On the flip side, too many companies underutilize the alpha and beta labels. In fact, most companies don’t use either, instead optimizing for immediate user acquisition.
The labels aren’t too pertinent if a product is closed access, where onboarded users are chosen based on their compatibility with the minimal features available. However, if a company is releasing a generally available but incomplete product, using a beta label is probably a good idea.
Remember, while beta is signaling that a product won’t be a perfect experience, it’s not signaling that it’s going to be a bad experience. Companies can still build strong user bases on beta-flagged products. As a bonus, this filters for avid users who will be extra forgiving of early bugs. This, frankly, is much better than an unsuspecting user signing up for a practically beta product, having a bad experience, and then forever assuming that it’s poorly engineered.
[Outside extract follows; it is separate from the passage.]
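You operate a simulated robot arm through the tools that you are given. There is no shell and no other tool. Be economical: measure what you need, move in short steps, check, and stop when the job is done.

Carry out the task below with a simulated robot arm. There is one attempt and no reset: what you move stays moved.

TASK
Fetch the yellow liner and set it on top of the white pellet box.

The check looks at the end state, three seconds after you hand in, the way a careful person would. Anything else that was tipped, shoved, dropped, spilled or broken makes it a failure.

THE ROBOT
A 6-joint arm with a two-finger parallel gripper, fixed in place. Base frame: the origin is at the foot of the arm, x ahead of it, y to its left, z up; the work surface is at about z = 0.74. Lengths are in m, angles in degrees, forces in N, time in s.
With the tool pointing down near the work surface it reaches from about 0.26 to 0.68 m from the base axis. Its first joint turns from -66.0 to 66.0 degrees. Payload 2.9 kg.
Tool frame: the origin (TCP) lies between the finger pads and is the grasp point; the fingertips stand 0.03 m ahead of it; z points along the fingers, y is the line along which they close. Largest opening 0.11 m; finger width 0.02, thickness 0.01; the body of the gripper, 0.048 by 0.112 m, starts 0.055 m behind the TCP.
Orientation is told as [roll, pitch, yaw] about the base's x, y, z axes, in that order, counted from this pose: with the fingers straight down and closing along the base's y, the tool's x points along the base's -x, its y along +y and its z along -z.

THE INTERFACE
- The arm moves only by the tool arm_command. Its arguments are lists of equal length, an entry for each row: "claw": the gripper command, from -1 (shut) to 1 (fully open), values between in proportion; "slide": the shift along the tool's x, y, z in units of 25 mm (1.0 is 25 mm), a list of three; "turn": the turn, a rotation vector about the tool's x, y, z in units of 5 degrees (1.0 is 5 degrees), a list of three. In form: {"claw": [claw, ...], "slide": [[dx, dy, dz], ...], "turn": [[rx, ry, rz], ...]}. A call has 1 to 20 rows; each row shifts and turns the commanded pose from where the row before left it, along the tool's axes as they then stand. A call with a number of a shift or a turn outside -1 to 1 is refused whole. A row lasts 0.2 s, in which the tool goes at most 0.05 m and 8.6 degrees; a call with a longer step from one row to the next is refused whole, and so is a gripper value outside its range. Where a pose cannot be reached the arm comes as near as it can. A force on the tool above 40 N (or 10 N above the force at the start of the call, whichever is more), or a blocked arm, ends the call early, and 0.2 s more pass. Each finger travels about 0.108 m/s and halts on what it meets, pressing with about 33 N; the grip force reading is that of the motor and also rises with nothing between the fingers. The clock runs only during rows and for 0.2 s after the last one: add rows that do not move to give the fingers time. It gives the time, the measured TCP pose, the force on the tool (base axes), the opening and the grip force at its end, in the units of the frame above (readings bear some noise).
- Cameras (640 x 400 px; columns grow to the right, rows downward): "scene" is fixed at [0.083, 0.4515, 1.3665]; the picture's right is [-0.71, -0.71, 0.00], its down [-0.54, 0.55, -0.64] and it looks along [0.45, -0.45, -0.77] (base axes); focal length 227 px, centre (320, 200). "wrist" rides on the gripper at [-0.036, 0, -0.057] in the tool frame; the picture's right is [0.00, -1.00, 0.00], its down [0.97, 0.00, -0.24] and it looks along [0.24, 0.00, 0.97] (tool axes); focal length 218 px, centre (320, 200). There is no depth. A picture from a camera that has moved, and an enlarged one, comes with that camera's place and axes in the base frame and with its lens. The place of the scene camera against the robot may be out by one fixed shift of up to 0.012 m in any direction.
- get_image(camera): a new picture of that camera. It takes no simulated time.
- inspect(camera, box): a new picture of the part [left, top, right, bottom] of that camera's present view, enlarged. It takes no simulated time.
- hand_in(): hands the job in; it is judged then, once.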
Being an open-source company, we are big on transparency. By flagging the early releases of Lago as alpha builds, we built trust with our users that our product might break and is lacking some core features (like credit notes).
We still got great adoption.
Here, our biggest takeaway was validation. We actually didn’t expect respectable companies to craft a billing system on an alpha product. It’s such a mission-critical feature. But even with our early releases flagged as alpha—something that indicated that a Lago-built billing system ***********might break—***********we still got adoption. Which felt pretty good. It was validation that we hit a real problem.
For founders, this is another good reason to consider leveraging alpha and beta programs. It’s a great way to suss out whether your product will succeed. The earlier you figure that out, the better. And if you can get real adoption on your alpha or beta program, you are likely doing something right.
Don’t get it twisted, alpha and beta programs are good tools. Companies just shouldn’t rely on them as a crutch to excuse bugs. They are simply something to communicate, “Hey, this shiny new thing is early!” It’s no different from using a status page to communicate availability or a release log to showcase changes and reported security issues.